## Selection
↓↓↓

Doctoral Dissertations

Date of Award

8-1995

Degree Type

Dissertation

Degree Name

Doctor of Philosophy

Major

Spanish

Major Professor

Carl Cobb

Committee Members

Cynthia Duncan, Allison Ensor, Yulan Washburn

Abstract

Scholars have long recognized that love is the central theme of Jorge Guillén's poetry. Following Luisa Perdigó's assessment that the source of love in Guillén's masterpiece, Cántico, is an intimate human one, we show that the domestic character of this love provides the structure for Cántico and subsequent works. This study examines the domestic cycles of Cántico through the literary vehicles of the Genesis account and a modified Neoplatonism, light expressed as being, which is the principal symbol in Guillén's work. The stages of domesticity: the founding of a home, courtship, marriage, loss of a mate, the birth of children, and closure with parents, are introduced through an Adamic figure in Cántico whose identity merges with the poet in succeeding volumes: Clamor, Homenaje, (these along with Cántico were published as Mientras el aire es nuestro in 1968), Y otros poemas, and Final. Because marriage, more than any other dimension of domestic love, shapes his poetry, the bulk of the poems analyzed treat Guillén's personal evolution through marriage. All his works have a common denominator, a concern for the everyday reality, but each has a different identity resting on a vital domestic center. Cántico shows domestic love as sacred myth; Clamor, the fall from a personal Eden into life; Homenaje, friendship anchored by a second marriage; Y otros poemas and Final, the essentiality of domestic love in old age. In sum, domestic love is the means by which Guillén achieves his highest realization in life and in his poetry.

↑↑↑

## Data shown
↓↓↓

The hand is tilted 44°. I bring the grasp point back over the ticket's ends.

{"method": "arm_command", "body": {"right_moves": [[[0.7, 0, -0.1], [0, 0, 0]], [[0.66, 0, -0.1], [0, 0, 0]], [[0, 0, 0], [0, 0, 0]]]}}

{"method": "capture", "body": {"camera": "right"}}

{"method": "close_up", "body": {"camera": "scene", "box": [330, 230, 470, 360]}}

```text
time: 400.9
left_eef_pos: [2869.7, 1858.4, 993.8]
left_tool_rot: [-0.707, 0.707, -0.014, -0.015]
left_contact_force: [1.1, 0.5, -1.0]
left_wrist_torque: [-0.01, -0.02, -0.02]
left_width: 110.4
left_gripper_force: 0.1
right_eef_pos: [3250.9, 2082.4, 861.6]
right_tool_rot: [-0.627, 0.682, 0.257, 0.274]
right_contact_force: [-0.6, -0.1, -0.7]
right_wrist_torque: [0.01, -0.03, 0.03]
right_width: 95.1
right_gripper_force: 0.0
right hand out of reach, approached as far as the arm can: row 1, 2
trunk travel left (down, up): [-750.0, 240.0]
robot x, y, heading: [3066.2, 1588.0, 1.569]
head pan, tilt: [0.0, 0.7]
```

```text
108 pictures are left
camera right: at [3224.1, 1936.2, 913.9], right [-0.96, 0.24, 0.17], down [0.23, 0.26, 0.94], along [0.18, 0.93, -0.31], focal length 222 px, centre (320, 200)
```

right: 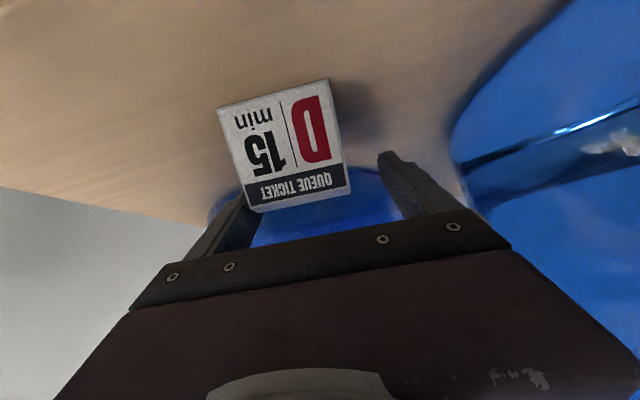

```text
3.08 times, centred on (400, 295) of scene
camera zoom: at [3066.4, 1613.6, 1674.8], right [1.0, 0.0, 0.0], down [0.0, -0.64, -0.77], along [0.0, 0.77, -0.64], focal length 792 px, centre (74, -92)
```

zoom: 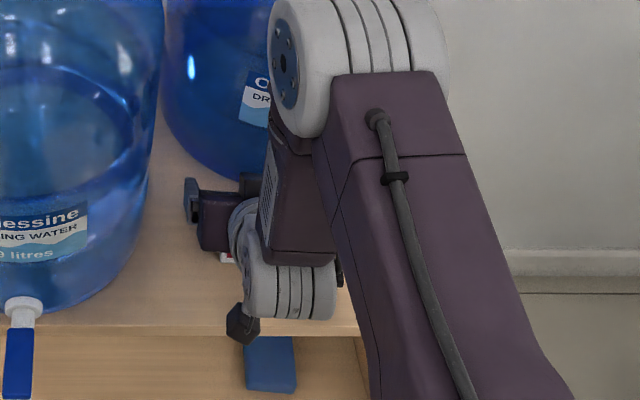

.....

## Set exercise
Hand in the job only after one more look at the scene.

↑↑↑

## Set exercise
Repeat the selection word for word.

## Response for this exercise
Doctoral Dissertations

Date of Award

8-1995

Degree Type

Dissertation

Degree Name

Doctor of Philosophy

Major

Spanish

Major Professor

Carl Cobb

Committee Members

Cynthia Duncan, Allison Ensor, Yulan Washburn

Abstract

Scholars have long recognized that love is the central theme of Jorge Guillén's poetry. Following Luisa Perdigó's assessment that the source of love in Guillén's masterpiece, Cántico, is an intimate human one, we show that the domestic character of this love provides the structure for Cántico and subsequent works. This study examines the domestic cycles of Cántico through the literary vehicles of the Genesis account and a modified Neoplatonism, light expressed as being, which is the principal symbol in Guillén's work. The stages of domesticity: the founding of a home, courtship, marriage, loss of a mate, the birth of children, and closure with parents, are introduced through an Adamic figure in Cántico whose identity merges with the poet in succeeding volumes: Clamor, Homenaje, (these along with Cántico were published as Mientras el aire es nuestro in 1968), Y otros poemas, and Final. Because marriage, more than any other dimension of domestic love, shapes his poetry, the bulk of the poems analyzed treat Guillén's personal evolution through marriage. All his works have a common denominator, a concern for the everyday reality, but each has a different identity resting on a vital domestic center. Cántico shows domestic love as sacred myth; Clamor, the fall from a personal Eden into life; Homenaje, friendship anchored by a second marriage; Y otros poemas and Final, the essentiality of domestic love in old age. In sum, domestic love is the means by which Guillén achieves his highest realization in life and in his poetry.